If you find yourself in the position of having too high of an income to make a deductible contribution to your IRA for the year ($110,000 for joint filers in 2011, $66,000 for Single and Head of Household), you may be wondering if it’s a good idea to make a non-deductible contribution to your IRA.
There are two opposing camps on this issue, and the deciding factor is how you’re intending to use the funds in the near term.
When It’s a Good Idea
If you’re intending to convert your IRA to a Roth and your income is too high to just make the contribution directly to the Roth account, the non-deductible IRA may be the right choice for you. This way you’re effectively working around the income limitations of the Roth contribution ($179,000 for joint filers in 2011 or $122,000 for single or head of household filers).
You also have more funds available in your IRA account, which provides you with the ability to take advantage of economies of scale – certain mutual funds have higher minimum purchase amounts, for example. Since the money is in an IRA you don’t have to track holding periods, non-qualified dividends versus qualified dividends, and your paperwork is reduced.
In addition, depending upon your state laws your money may be protected against creditors since it’s part of an IRA.
When It’s a Bad Idea
If you’re not planning to convert this IRA to Roth, you’re effectively increasing the tax cost of your investment gains (under today’s law).

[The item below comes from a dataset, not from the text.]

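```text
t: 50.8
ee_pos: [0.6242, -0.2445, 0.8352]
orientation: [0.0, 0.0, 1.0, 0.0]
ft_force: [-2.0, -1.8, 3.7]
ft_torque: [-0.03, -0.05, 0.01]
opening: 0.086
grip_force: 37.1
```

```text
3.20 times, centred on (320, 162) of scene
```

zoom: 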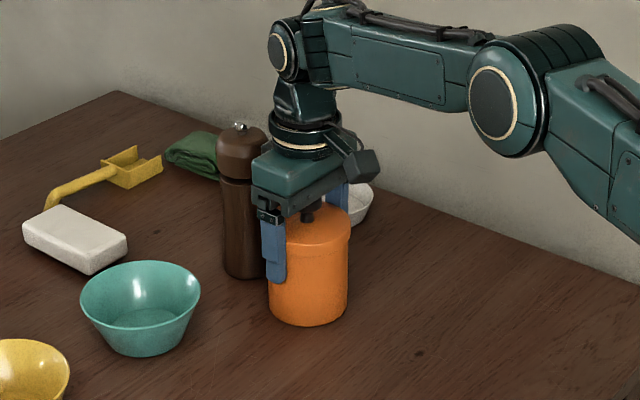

Since withdrawals of investment gains from your IRA are taxed at ordinary income tax rates (up to 35% under today’s rates), you’re effectively giving yourself a tax increase over the capital gains rate which is 15% at the maximum these days.
Instead of making a non-deductible contribution to your IRA, you could just make your investment in a taxable account. Then within this account you could make investments geared toward long-term gains rather than income or dividends, therefore deferring tax until you sell the investment. And when you do sell the investment it will be taxed at the currently much lower capital gains rate versus the ordinary income tax rate (which would be applied if you made your contribution in the IRA).
So – depending on what you’re planning to do with the account, a non-deductible contribution could be a good idea or a bad idea. You will have to make that call. Hopefully the information above will help you with your decision.